Designing Networks for Low Weight, Small
Routing Diameter and Low Congestion
Van Nguyen and
We design network topologies
and routing strategies which optimize several measures simultaneously: low
cost, small routing diameter, bounded
degree and low congestion. This set of design issues is broader than
traditional network design and hence, our work is useful and relevant to a set
of traditional and emerging design problems. Surprisingly, a simple idea from
the research on small-world models inspires a fruitful approach and useful
techniques here.
Starting with a simple model
we consider adding long links to an n × n
grid graph. Ideally, for a given budget to buy additional long links, we consider mechanisms for choosing links such that the
routing diameter is small enough
(poly-log of n) while the congestion ratio (between the most used
link and the average one) is minimized, assuming uniform traffic between any
two of the n2 nodes. We
show that by adding O(1) long links to each node we achieve an almost logarithmic routing diameter and maintain a near optimal
trade-off between congestion ratio and average weight (of long links): Weight × Congestion Ratio = O(n).
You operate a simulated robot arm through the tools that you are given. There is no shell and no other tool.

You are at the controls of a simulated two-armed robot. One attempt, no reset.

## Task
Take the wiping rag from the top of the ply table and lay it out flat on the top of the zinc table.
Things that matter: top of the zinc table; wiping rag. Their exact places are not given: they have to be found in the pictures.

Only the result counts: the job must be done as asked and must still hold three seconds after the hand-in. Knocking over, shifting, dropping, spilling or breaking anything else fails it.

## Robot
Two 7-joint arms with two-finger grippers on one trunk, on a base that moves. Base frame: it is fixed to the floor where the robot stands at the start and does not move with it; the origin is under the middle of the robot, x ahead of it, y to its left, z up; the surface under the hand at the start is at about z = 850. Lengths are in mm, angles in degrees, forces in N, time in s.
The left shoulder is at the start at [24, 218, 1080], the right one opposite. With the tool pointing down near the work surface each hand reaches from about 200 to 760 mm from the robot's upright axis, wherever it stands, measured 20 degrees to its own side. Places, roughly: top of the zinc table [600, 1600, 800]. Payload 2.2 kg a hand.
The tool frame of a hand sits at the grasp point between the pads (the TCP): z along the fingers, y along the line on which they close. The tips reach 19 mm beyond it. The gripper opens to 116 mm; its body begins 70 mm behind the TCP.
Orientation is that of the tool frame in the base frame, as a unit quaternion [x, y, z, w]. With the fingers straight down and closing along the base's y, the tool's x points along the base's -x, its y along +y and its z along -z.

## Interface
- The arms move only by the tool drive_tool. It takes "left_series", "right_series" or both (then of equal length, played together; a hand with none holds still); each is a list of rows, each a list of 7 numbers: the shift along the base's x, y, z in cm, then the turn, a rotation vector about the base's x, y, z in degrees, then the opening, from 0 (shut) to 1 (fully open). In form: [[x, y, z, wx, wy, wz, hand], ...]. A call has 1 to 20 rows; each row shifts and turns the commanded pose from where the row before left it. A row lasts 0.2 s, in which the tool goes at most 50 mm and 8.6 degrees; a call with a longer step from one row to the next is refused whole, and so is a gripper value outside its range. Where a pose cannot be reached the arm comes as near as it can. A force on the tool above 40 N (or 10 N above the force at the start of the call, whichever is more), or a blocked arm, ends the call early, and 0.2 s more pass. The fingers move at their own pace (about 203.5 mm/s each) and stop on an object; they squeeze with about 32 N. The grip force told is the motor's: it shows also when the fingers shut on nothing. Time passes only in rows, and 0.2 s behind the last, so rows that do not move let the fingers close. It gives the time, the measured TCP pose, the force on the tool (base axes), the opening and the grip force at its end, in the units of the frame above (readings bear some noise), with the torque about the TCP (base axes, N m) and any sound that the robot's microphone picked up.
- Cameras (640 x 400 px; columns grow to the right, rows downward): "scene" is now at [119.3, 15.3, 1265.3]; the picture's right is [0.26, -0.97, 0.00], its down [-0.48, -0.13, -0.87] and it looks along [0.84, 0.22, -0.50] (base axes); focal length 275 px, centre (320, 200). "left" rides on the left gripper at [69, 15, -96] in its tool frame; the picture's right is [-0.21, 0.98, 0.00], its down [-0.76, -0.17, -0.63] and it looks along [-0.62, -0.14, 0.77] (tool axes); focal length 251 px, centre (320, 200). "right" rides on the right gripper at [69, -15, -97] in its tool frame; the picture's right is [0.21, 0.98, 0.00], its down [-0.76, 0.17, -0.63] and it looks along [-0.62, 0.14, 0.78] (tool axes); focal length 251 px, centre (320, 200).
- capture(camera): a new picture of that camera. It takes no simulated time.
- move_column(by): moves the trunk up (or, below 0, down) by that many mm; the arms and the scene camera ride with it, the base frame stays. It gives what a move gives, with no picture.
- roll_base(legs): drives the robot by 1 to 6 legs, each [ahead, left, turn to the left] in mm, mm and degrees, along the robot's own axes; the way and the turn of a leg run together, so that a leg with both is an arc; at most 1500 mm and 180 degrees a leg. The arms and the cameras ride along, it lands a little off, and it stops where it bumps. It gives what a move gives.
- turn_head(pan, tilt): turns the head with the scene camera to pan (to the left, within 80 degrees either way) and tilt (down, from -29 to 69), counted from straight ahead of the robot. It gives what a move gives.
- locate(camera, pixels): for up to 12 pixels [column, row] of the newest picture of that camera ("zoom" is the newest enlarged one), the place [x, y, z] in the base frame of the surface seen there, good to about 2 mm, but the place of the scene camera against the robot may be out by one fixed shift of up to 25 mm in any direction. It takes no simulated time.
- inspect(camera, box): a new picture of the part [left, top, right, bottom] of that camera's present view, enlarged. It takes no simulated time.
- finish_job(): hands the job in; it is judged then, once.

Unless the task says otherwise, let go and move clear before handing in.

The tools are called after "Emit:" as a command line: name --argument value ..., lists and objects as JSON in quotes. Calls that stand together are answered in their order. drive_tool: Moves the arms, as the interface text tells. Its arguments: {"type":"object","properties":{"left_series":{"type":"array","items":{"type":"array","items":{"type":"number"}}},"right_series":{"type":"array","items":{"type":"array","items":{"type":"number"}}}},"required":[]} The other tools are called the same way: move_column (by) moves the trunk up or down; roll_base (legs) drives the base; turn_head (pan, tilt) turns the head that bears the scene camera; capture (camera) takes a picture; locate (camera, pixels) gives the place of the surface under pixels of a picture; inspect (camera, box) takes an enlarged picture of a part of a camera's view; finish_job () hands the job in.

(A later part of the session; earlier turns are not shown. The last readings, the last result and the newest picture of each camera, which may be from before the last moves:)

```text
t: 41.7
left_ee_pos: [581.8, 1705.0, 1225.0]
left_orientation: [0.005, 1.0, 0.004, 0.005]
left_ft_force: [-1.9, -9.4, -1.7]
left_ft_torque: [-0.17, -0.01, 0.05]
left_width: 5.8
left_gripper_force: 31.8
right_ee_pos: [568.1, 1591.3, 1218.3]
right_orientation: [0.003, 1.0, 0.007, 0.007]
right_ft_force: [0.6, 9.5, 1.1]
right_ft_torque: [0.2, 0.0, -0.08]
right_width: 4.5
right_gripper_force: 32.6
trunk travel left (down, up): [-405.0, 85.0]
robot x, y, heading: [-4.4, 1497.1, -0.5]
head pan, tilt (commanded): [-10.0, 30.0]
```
Our
results are comparable to the best similar network structures when the
trade-off space we consider is reduced to those in the compared designs (with
fewer trade-off factors). We also consider extensions of our results to more
general settings.
We propose two construction
schemes: 1) a static (fixed link) design and 2) a dynamic (random link) design.
While the former provides our best trade-off results, the
later is more scalable, better suited for dynamic and fault-tolerance
issues, and can be useful for wireless ad-hoc networks.